The group of Venezuelan civilians and Venezuelan soldiers who recently visited Guyana / PHOTO: El Universal

A group of Venezuelans, who recently crossed the border into Essequibo for research purposes, had reported to Guyanese authorities there but soldiers from the Spanish-speaking neighbour were not allowed entry.

“This visit was a visit that obtained the approval of the appropriate authorities at the point at which the delegation entered Guyana,” Head of the Presidential Secretariat, Dr. Roger Luncheon told a news conference.

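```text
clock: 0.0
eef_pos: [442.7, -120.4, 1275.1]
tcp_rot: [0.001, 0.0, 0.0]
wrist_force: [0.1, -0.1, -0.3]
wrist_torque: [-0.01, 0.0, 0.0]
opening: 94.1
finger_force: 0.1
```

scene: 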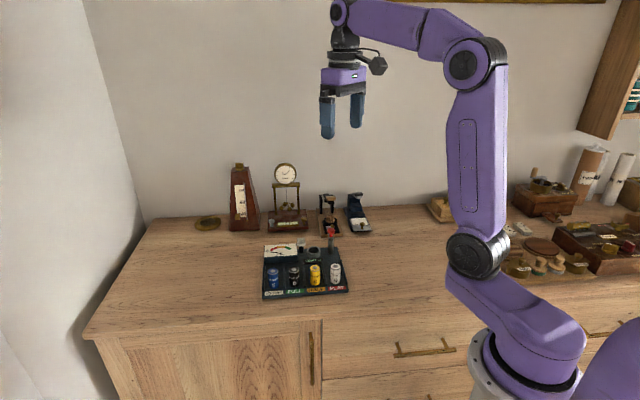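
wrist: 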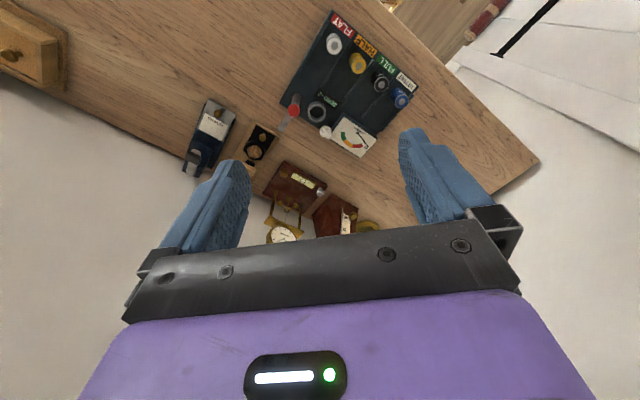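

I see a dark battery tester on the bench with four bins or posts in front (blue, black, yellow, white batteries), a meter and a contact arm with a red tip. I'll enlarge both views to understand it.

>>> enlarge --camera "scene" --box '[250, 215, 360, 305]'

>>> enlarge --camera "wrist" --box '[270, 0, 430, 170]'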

He explained that based on reports by Guyanese officials, the Venezuelans sought and received permission to engage members of Guyanese communities on the border who might have had some assumed relationship with Guyana. An International Relations expert said the fact alone that they sought permission meant that group recognized the legitimacy of the border which was settled in 1899 by an Arbitral Tribunal.

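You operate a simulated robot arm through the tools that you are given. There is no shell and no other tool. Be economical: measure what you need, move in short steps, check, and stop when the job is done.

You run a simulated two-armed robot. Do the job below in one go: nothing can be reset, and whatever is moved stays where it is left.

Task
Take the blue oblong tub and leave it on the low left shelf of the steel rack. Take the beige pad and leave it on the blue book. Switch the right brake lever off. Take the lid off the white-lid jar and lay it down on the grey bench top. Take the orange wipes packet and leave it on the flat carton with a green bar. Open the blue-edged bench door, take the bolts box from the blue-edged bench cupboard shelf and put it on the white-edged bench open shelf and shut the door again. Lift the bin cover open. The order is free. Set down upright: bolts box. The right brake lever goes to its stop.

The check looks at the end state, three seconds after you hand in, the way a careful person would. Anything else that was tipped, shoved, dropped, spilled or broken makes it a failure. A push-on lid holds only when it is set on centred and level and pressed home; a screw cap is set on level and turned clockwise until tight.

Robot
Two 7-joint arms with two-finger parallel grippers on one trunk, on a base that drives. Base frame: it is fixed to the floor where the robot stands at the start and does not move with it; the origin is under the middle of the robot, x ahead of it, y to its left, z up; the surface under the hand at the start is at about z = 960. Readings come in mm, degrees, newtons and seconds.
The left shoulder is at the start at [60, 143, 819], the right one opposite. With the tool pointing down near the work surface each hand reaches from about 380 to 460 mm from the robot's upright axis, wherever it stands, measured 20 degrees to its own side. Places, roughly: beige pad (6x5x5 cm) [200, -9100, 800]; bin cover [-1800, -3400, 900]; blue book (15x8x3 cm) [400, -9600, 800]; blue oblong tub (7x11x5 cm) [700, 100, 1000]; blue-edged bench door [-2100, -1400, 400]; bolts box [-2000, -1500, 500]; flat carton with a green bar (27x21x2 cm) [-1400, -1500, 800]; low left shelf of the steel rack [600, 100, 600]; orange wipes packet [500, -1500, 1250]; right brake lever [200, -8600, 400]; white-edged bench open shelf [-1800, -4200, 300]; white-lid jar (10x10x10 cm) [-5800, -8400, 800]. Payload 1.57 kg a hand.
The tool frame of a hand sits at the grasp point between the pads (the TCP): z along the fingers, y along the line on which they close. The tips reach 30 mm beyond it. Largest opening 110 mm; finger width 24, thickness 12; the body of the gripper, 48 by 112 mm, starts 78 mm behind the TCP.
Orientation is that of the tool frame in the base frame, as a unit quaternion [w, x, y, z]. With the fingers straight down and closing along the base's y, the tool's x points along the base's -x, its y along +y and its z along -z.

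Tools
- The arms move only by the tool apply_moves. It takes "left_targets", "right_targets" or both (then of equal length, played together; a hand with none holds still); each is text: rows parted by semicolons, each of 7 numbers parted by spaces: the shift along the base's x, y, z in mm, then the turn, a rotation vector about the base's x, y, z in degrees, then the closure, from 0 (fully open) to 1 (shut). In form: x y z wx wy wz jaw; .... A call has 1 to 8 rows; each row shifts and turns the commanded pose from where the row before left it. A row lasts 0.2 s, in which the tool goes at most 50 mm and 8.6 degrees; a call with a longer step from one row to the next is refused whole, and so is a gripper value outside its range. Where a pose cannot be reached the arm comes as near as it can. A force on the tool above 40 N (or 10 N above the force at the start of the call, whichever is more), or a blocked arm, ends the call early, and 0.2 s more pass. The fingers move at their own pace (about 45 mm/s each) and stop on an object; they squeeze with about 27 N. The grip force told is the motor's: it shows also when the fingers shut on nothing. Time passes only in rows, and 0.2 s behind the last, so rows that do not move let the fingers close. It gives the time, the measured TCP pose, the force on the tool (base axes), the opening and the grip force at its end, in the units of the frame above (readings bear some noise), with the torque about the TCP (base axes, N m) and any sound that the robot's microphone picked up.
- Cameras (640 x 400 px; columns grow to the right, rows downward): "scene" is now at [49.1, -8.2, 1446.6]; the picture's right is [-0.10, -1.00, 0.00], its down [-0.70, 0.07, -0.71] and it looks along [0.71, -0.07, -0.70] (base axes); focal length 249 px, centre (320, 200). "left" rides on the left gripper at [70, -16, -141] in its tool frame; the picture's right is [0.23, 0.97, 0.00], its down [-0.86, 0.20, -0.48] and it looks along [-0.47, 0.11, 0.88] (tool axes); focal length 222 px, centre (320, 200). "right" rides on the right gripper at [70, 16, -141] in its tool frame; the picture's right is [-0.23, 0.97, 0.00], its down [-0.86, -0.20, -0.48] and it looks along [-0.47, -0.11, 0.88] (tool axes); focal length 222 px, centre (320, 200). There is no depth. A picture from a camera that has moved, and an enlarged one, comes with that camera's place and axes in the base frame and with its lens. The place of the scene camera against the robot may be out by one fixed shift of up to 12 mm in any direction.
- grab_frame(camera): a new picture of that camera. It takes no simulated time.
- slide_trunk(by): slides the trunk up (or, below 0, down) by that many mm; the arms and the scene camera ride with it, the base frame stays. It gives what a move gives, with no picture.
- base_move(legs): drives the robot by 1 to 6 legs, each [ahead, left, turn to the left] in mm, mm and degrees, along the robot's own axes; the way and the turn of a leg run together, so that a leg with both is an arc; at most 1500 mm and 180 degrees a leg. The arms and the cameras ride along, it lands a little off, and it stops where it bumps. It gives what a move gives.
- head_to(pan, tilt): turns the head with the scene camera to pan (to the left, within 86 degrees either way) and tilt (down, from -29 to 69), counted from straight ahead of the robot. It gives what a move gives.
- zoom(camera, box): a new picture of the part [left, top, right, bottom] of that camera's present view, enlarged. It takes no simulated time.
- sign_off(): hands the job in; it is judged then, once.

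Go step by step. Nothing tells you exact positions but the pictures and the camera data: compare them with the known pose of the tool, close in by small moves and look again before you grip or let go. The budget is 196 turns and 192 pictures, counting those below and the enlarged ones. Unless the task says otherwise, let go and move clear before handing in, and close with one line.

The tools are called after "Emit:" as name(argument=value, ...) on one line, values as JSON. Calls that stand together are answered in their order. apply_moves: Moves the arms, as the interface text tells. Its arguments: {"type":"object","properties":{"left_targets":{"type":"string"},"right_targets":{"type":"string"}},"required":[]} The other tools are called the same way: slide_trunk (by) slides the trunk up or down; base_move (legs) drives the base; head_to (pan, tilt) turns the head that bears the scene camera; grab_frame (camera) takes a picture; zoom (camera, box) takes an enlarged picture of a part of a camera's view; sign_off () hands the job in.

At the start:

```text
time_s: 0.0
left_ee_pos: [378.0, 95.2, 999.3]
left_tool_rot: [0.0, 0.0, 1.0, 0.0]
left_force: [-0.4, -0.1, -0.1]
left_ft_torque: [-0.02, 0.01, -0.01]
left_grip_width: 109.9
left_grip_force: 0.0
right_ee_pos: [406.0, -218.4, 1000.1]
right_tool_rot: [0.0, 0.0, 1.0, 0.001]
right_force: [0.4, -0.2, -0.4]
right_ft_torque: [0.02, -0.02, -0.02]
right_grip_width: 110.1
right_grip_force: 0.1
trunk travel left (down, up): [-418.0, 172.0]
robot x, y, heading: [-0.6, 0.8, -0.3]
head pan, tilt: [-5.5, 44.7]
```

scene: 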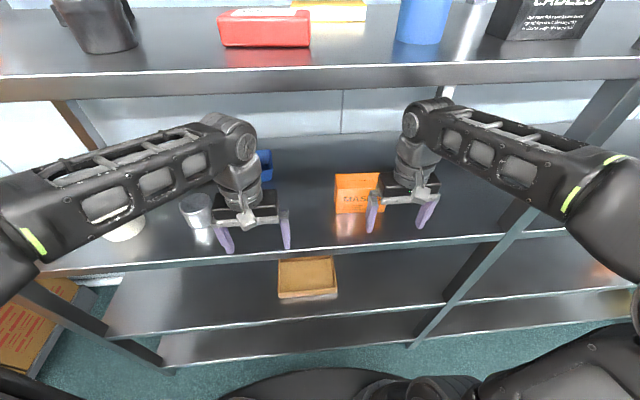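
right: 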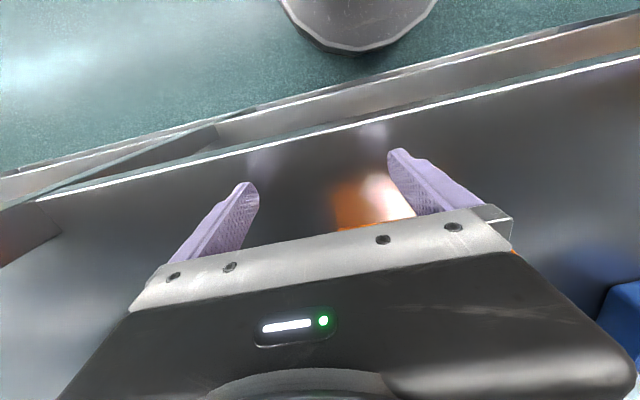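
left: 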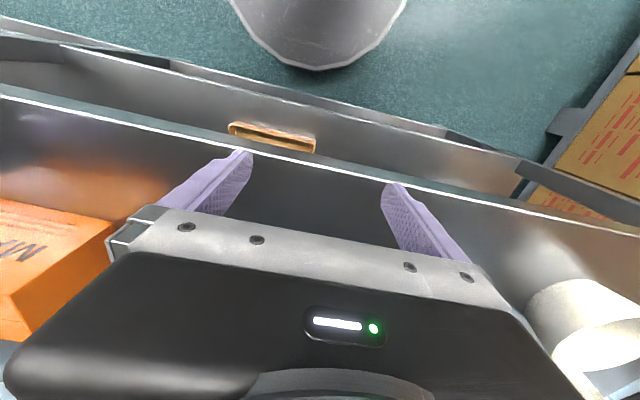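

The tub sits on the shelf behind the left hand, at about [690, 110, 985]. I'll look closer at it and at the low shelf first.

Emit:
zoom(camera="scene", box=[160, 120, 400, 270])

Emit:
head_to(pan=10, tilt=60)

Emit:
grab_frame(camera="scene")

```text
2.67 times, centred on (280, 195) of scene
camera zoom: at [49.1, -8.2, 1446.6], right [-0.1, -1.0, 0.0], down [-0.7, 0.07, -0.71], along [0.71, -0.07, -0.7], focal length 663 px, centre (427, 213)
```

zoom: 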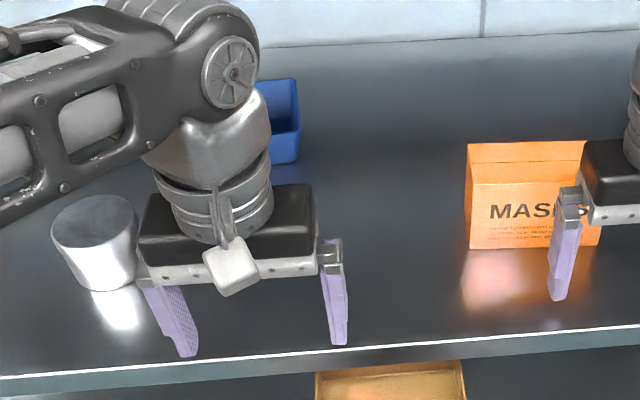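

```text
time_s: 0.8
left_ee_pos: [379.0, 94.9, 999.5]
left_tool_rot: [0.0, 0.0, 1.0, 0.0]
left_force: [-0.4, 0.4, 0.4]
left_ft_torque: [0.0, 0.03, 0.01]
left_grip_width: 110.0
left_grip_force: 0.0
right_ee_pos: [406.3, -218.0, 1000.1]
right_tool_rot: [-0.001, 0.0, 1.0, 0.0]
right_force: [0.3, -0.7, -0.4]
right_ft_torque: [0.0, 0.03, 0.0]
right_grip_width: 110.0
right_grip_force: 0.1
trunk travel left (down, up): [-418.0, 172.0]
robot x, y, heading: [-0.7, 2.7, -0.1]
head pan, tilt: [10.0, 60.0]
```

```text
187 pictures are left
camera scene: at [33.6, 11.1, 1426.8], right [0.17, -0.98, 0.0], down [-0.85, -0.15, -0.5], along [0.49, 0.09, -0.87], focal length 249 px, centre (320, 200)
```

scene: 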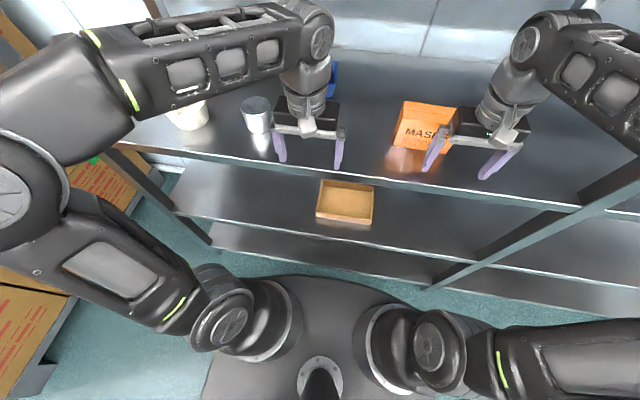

The 45 persons, who entered Guyana on August 31-the same day that their President, Nicolas Maduro was on an official visit here- had told authorities that the purpose of the visit was to research the linkages between residents in Venezuela’s San Martin and persons at Eteringbang in Guyana.

The estimated six uniformed and armed Venezuelan soldiers, Luncheon said, were not permitted to enter Guyana. “They were not allowed was the official report provided by the Guyanese authorities and it was as far as the authorities there were concerned a breach of the agreement, the understanding under which they were allowed to enter Guyana, a breach once drawn to their attention they made the suitable apologies and corrected,” he said.

Demerara Waves Online News (www.demwaves.com) was told that the soldiers were told they could not have entered Guyana with their weapons but were later seen in the Eteringbang area with them. They were alerted to the violation and they apologised.

The Venezuelan newspaper later reported that the visitors were members of a group named “My Map of Venezuela also Includes Our Essequibo”.

“We came here to carry out a civil exercise of sovereignty, but we do not understand what was Nicolás Maduro doing there (in Guyana),” said Law student Ricardo de Toma, a member of an organization called “My Map of Venezuela also Includes Our Essequibo” who took part in the expedition, along with administrator Jorge Luis Fuguett, and internationalist Rajihv Morillo. Sources said that at least three ex Venezuelan military generals were part of the group.

Maduro and his Guyanese counterpart have recommitted to using the United Nations process to find a lasting and peaceful solution to the controversy over the mineral and forest-rich Essequibo region.

Guyanese security experts are, however, said to be paying keen attention to rumblings in sections of the Venezuelan military and the opposition there that the Hugo Chavez cum Maduro administration has been taking a soft line on the territorial sovereignty of Essequibo.